On the spare piano ballad “Um Gosto de Sol,” Nascimento moves through a half-forgotten dream, a stranger smiling in a foreign city, a river that falls to sleep, the sweet flesh of a pear, all of it tactile yet also ineffable. And then the minor key motif from “Cais” return, this time as a string quartet rather than piano and voice. It’s a surreal moment on the album, one worthy of Luis Buñuel, that image of the boat drifting from the pier now juxtaposed with a pear in a fruit bowl, the most poignant string section this side of “Eleanor Rigby” now reveals an underlying melancholy and sense of estrangement to the surface.

Yet one of the album’s brightest, breeziest tunes led to Brazil’s federal censors originally blocking the recording of the song, an instance of a disconnect between the music and words. “Paisagem Da Janela” [Landscape From the Window] is clopping, country-tinged soft rock with a chiming guitar line, but Lô Borges’s refrain belies such lightness: “When I would speak of those morbid things/When I would speak of those sordid men/When I would speak of this storm/You didn’t listen/You don’t want to believe/But that’s so normal.” It speaks of a past that could also be a commentary on that moment under the rule of the junta. It’s also one of the album’s catchiest choruses, a natural for a sing-along.

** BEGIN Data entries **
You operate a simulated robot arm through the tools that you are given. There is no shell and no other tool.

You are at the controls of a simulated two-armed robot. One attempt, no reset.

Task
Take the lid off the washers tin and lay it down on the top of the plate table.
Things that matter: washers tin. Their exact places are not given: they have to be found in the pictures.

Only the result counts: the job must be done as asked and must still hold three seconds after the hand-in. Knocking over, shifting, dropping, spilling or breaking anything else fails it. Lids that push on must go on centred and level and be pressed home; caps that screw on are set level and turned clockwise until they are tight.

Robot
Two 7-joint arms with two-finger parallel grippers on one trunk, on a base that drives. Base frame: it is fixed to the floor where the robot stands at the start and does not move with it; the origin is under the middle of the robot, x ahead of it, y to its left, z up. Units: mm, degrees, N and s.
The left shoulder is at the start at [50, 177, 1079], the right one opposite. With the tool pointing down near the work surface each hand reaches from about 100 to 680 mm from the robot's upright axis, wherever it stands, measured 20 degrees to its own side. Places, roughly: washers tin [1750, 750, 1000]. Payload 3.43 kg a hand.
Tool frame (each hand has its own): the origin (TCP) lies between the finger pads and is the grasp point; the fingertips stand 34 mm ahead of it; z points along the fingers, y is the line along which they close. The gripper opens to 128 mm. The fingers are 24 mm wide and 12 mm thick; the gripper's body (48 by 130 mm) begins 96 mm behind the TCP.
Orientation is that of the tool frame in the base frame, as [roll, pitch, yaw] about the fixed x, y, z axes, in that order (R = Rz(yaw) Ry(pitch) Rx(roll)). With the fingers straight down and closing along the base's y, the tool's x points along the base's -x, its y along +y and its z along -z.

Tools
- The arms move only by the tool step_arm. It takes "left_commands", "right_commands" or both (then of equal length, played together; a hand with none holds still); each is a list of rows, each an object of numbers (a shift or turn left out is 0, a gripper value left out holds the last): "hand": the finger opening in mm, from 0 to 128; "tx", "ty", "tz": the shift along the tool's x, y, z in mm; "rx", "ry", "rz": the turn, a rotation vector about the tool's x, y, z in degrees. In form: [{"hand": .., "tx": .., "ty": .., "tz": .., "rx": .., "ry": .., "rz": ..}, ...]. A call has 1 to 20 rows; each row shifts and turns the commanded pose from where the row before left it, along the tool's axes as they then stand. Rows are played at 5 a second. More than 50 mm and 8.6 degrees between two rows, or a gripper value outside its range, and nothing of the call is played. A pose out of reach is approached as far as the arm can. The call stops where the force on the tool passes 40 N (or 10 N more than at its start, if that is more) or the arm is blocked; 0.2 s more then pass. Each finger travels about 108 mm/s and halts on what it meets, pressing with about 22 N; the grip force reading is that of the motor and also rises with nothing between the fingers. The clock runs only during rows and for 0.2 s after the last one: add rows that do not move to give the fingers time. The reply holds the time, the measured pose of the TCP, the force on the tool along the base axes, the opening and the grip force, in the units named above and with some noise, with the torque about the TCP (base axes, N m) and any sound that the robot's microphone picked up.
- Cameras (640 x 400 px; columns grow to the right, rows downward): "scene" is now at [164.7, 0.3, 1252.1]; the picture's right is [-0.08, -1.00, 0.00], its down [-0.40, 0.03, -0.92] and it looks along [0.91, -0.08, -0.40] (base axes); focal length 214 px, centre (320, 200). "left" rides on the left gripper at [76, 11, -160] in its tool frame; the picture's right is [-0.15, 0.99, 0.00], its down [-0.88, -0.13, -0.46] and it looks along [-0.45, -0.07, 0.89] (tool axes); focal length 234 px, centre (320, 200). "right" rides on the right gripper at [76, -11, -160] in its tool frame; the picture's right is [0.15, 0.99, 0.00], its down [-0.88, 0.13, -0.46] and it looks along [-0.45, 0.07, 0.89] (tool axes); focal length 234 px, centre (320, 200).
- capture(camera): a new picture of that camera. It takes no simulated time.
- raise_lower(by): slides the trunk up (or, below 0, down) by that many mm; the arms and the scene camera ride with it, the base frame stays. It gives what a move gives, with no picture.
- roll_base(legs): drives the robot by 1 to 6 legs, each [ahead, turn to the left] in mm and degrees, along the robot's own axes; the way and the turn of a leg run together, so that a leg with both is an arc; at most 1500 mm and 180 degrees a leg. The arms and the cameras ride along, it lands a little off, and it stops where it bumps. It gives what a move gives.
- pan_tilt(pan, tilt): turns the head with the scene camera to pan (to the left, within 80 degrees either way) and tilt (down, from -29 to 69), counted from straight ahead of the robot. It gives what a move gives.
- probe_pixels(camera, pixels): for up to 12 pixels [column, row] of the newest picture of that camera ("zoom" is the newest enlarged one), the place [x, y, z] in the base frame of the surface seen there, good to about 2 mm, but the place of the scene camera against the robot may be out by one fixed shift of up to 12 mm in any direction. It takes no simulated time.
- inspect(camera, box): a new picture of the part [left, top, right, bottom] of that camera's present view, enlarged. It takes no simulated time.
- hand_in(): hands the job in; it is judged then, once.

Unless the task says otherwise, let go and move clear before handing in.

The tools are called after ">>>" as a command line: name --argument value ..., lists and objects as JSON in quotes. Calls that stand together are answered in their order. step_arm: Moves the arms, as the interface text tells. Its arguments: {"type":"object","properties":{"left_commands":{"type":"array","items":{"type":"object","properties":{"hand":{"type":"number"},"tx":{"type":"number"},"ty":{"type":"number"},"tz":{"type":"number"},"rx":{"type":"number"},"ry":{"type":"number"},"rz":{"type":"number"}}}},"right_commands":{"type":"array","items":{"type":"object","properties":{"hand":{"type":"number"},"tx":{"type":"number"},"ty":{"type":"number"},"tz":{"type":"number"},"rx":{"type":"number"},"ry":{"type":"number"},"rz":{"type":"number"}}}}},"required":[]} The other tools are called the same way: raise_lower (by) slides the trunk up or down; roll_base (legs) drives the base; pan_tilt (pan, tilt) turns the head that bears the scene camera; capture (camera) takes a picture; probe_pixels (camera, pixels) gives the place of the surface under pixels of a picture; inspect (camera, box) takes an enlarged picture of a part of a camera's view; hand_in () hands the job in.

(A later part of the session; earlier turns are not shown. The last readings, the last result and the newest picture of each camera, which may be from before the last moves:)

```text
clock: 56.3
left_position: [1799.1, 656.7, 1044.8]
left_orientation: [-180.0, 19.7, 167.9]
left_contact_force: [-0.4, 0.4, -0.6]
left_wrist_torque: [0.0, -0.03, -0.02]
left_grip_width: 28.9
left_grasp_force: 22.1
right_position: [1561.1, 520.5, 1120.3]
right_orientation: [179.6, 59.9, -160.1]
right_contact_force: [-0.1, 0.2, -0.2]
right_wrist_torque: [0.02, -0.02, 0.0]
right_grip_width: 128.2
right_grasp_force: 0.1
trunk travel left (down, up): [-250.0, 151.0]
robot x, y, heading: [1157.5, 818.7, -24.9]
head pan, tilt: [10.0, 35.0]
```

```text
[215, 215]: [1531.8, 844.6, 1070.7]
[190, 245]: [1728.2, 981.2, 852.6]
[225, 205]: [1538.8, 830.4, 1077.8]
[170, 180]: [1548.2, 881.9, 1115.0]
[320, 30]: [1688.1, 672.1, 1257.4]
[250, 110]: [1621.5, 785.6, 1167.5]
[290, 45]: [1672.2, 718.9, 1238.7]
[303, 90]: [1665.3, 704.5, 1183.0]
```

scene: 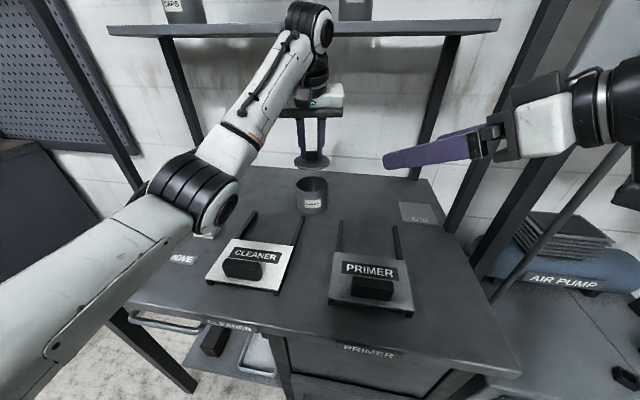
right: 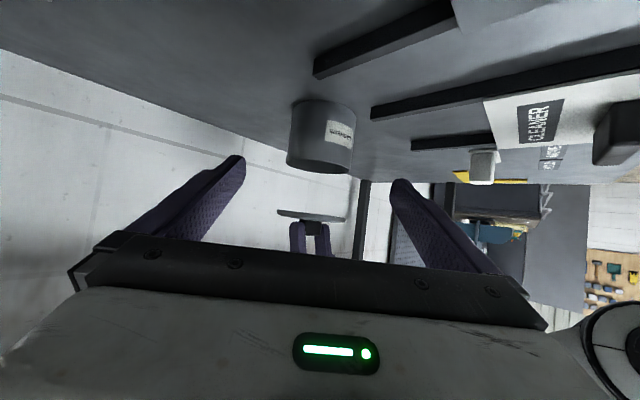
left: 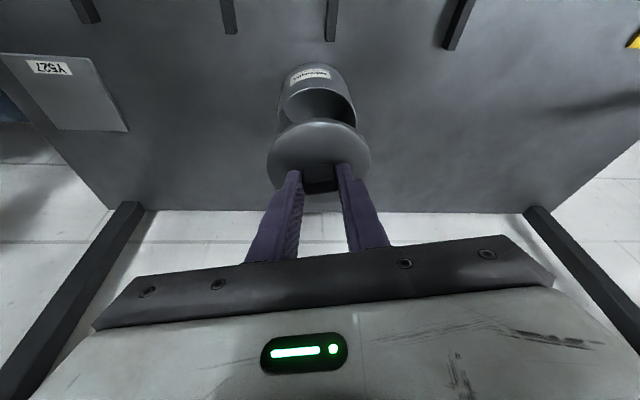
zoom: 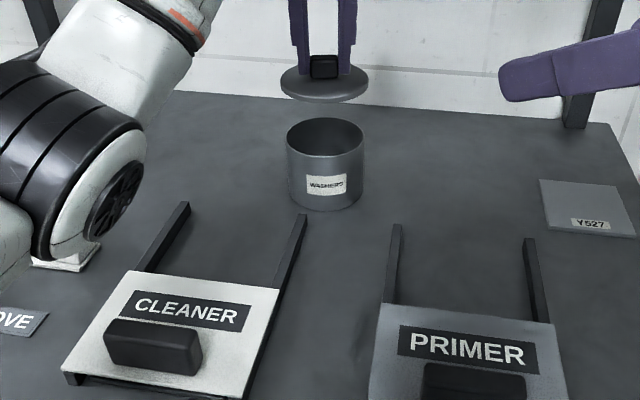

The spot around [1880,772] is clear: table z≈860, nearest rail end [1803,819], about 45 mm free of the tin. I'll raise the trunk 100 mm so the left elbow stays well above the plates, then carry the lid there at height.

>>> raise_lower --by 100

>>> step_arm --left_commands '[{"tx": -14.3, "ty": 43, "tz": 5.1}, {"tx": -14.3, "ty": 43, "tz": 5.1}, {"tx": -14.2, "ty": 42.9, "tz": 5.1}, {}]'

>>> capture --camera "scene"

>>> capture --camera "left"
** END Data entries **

A military dictatorship trying to suppress such a song reveals that beyond the perfect pop songcraft and immaculate arrangements, Clube Da Esquina also signified the subtlest and most profound of revolutionary acts. “The military dictatorship imposed an element of urgency,” journalist Paulo Thiago de Mello wrote about the repressive political climate that surrounded Esquina. “And this is something that those who did not live those days may have difficulty understanding. The suffocation provoked by the dictatorship made life urgent.” Under such tyranny, the idyllic possibilities of youth are crushed. Be it Stalinist Soviet Union, the Khmer Rouge in Cambodia, or under the brutal military dictatorships that sprang up throughout the Southern Hemisphere in the ’60s and ’70s, social bonds are not just strained and severed, but also called into question. It’s no coincidence then that Nascimento references the Mexican Revolution hero Emiliano Zapata in the first minute of the album.

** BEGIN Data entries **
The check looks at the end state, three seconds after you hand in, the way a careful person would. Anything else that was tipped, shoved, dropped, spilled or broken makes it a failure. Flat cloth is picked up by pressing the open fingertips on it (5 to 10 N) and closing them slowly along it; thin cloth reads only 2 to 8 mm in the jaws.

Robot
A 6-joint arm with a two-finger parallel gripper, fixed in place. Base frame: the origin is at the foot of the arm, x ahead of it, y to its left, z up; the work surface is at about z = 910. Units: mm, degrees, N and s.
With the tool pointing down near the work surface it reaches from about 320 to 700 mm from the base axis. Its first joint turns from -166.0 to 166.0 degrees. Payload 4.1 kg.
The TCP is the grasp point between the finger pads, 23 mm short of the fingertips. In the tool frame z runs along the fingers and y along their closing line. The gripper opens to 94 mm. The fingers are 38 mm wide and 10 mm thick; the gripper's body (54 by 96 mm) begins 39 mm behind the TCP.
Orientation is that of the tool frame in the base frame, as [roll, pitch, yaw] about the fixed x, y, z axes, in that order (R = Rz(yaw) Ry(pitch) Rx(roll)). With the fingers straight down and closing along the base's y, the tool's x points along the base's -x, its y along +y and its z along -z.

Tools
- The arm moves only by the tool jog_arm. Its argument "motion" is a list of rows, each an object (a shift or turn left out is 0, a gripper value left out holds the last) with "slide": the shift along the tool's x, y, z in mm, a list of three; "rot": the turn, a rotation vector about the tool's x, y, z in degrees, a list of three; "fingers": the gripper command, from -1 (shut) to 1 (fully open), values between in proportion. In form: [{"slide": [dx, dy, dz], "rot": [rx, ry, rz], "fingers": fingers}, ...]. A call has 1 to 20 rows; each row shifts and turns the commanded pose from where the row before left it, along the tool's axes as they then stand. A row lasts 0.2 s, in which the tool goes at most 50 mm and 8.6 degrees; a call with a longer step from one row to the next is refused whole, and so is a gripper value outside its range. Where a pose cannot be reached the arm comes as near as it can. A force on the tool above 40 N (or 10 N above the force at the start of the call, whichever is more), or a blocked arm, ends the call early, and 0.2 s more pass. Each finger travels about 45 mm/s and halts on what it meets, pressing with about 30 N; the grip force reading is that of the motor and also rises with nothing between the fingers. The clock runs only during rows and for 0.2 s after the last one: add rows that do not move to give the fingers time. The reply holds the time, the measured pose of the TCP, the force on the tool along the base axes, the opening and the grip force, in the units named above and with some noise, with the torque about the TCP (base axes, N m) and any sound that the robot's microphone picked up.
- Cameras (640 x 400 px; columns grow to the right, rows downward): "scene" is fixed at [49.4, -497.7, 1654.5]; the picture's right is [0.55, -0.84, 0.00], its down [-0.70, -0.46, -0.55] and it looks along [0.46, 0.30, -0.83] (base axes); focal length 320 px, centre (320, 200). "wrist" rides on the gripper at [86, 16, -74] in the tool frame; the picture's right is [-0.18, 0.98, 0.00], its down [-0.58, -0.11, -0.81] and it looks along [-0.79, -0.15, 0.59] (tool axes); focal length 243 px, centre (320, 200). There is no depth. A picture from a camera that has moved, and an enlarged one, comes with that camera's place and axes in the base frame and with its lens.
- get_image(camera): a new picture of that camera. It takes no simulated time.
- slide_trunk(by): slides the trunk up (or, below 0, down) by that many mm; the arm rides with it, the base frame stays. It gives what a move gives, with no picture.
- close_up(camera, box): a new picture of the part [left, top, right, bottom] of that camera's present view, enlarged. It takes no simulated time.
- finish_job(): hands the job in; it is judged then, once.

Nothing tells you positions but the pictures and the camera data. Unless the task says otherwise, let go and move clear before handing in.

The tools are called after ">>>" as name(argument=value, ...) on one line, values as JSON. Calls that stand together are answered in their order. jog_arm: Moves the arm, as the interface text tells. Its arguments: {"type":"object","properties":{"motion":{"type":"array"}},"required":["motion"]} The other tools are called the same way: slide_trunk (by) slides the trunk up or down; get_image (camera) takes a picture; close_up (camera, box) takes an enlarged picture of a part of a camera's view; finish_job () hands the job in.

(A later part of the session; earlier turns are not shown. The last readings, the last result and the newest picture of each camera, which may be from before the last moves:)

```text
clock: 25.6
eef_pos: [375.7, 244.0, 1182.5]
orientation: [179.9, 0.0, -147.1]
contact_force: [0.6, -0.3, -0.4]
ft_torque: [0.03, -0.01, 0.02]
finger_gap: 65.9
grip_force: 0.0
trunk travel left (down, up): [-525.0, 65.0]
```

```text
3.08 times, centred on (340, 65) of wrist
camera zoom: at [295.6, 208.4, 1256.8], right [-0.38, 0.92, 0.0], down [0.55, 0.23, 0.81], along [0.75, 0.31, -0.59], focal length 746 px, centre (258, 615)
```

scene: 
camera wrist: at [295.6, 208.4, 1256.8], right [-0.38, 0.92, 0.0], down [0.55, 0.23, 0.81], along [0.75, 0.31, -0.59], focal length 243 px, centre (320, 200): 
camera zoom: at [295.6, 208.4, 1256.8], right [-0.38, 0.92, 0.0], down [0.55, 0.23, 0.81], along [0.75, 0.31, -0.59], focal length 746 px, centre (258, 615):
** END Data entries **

“Totalitarian government, like all tyrannies, certainly could not exist without destroying the public realm of life…by isolating men,” wrote Hannah Arendt in her 1951 classic The Origins of Totalitarianism. “But totalitarian domination as a form of government is new in that it is not content with this isolation…It bases itself on loneliness, on the experience of not belonging to the world at all.” In hanging and playing together, Milton Nascimento and his friends provided a beacon in the midst of their country’s “vazio cultural” (or cultural void).

Clube Da Esquina, the album itself and the subsequent movement, emphasized casual social encounters and the importance of getting together and playing, and as a result, it elevated not just Nascimento, but the entire collective. That spirit of collaboration continued for Nascimento well after, be it with saxophonist Wayne Shorter on the 1974 album Native Dancer that reintroduced him to a North American audience or his subsequent collaborations with everyone from Duran Duran to Pat Metheny to Quincy Jones.

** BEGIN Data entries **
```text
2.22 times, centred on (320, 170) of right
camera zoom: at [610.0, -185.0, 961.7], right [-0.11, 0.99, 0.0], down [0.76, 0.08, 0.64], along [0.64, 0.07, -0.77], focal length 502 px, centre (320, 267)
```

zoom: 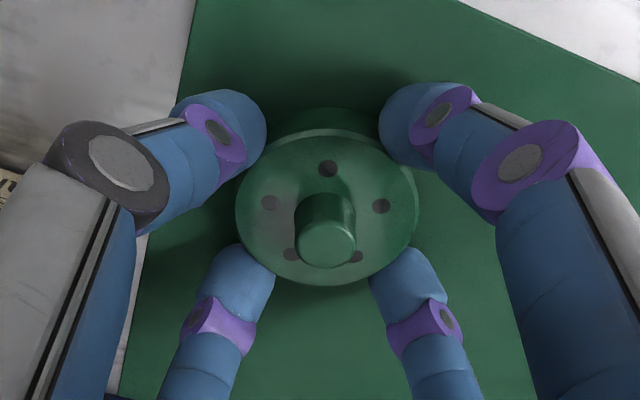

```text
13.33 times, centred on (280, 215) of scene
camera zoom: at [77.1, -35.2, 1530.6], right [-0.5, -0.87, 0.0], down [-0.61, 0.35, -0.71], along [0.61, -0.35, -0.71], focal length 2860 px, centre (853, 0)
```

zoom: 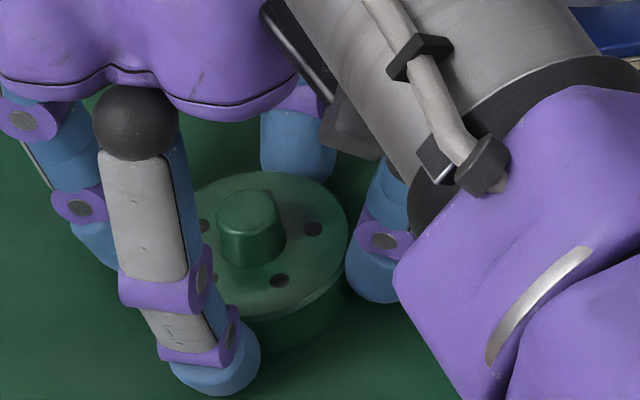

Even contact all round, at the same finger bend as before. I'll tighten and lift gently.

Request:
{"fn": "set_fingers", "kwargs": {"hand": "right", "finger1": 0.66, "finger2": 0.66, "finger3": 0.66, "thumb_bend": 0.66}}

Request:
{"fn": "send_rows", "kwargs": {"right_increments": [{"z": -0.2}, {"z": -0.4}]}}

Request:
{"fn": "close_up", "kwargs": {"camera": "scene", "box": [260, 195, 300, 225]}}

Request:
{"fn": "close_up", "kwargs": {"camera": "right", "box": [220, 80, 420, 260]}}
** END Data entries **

Such a sense of camaraderie and community can be heard in the brief, joyous minute and a half of “Saídas E Bandeiras Nº 2,” with Nascimento’s falsetto and the guitars arcing to their uppermost registers and towards a not yet possible but still imaginable future: “To walk down avenues facing up to what’s over our heads/To join all forces, to overcome that tide/What was stone becomes a man/And man is more solid than the tide.” In playing on the corner together, Nascimento and his friends—and even Tonho and Cacau sitting on a patch of dirt—all of them became the face of Brazil.